Directive: Copy verbatim the material from its first line to the line that holds "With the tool", including that line. Put them in a Markdown table headed Place and Line content, one numbered row for each line that is not blank.

Data segment:

##############################

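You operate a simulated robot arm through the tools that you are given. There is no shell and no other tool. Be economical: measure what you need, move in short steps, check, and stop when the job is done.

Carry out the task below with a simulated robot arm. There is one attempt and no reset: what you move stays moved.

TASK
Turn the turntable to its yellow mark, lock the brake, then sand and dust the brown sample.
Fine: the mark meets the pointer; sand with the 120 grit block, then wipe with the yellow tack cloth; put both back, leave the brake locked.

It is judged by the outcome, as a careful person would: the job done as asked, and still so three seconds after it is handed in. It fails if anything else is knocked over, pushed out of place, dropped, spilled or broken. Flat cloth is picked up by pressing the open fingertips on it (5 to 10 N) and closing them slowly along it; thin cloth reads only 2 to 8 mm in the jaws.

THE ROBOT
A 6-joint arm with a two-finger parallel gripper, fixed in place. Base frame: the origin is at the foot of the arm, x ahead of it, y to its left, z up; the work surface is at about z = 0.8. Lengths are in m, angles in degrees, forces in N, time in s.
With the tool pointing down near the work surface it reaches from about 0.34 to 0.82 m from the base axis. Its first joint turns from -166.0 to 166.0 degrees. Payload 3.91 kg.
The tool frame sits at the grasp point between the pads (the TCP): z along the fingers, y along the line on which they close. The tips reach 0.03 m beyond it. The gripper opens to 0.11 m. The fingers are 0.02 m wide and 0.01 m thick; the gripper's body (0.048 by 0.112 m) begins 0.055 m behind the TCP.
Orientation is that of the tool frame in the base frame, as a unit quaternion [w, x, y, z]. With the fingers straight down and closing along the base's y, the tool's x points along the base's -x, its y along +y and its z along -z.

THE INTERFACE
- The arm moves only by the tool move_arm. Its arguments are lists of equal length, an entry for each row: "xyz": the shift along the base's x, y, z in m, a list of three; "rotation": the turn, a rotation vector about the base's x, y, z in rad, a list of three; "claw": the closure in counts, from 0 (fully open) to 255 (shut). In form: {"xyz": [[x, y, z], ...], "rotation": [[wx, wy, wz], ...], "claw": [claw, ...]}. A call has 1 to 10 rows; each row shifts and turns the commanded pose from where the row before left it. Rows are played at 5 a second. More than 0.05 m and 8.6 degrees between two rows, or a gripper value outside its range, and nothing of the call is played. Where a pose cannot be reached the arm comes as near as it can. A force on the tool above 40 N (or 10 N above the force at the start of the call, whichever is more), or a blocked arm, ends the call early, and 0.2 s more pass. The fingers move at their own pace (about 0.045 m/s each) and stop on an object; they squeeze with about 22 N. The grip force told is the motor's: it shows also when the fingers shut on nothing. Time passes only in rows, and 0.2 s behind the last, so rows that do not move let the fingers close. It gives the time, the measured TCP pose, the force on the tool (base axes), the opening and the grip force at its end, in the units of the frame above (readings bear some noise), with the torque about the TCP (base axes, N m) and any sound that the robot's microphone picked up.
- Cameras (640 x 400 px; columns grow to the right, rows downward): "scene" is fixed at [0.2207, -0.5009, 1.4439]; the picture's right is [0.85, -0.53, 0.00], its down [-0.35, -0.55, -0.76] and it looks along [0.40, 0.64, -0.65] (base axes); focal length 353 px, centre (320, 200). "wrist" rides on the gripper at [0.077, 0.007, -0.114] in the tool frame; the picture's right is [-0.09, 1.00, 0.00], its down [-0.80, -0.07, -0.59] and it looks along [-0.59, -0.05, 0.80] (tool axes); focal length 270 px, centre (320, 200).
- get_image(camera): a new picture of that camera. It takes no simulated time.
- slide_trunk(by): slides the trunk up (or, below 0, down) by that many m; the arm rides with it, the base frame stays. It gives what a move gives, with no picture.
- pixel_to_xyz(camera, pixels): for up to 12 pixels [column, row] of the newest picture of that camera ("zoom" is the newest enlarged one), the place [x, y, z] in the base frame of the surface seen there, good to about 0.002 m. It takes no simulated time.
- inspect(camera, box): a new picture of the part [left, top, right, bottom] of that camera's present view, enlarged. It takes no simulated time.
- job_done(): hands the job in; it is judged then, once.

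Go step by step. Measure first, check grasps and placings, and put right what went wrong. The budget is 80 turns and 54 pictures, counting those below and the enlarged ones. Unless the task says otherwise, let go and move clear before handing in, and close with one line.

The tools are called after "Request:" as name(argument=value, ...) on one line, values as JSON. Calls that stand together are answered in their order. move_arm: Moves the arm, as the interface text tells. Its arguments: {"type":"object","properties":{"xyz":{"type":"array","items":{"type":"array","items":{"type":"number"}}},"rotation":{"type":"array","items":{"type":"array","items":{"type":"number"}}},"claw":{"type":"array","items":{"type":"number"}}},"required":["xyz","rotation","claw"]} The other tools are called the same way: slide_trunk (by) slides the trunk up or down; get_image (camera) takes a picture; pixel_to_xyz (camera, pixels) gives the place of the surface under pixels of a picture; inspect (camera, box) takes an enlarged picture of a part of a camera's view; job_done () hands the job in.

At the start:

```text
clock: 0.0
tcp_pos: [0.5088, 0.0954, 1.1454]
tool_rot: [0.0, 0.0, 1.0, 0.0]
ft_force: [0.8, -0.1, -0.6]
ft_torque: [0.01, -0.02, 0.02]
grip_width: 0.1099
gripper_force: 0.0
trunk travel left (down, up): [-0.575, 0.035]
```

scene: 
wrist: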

##############################

Solution for this exercise:
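| Place | Line content |
|---|---|
| 1 | You operate a simulated robot arm through the tools that you are given. There is no shell and no other tool. Be economical: measure what you need, move in short steps, check, and stop when the job is done. |
| 2 | Carry out the task below with a simulated robot arm. There is one attempt and no reset: what you move stays moved. |
| 3 | TASK |
| 4 | Turn the turntable to its yellow mark, lock the brake, then sand and dust the brown sample. |
| 5 | Fine: the mark meets the pointer; sand with the 120 grit block, then wipe with the yellow tack cloth; put both back, leave the brake locked. |
| 6 | It is judged by the outcome, as a careful person would: the job done as asked, and still so three seconds after it is handed in. It fails if anything else is knocked over, pushed out of place, dropped, spilled or broken. Flat cloth is picked up by pressing the open fingertips on it (5 to 10 N) and closing them slowly along it; thin cloth reads only 2 to 8 mm in the jaws. |
| 7 | THE ROBOT |
| 8 | A 6-joint arm with a two-finger parallel gripper, fixed in place. Base frame: the origin is at the foot of the arm, x ahead of it, y to its left, z up; the work surface is at about z = 0.8. Lengths are in m, angles in degrees, forces in N, time in s. |
| 9 | With the tool pointing down near the work surface it reaches from about 0.34 to 0.82 m from the base axis. Its first joint turns from -166.0 to 166.0 degrees. Payload 3.91 kg. |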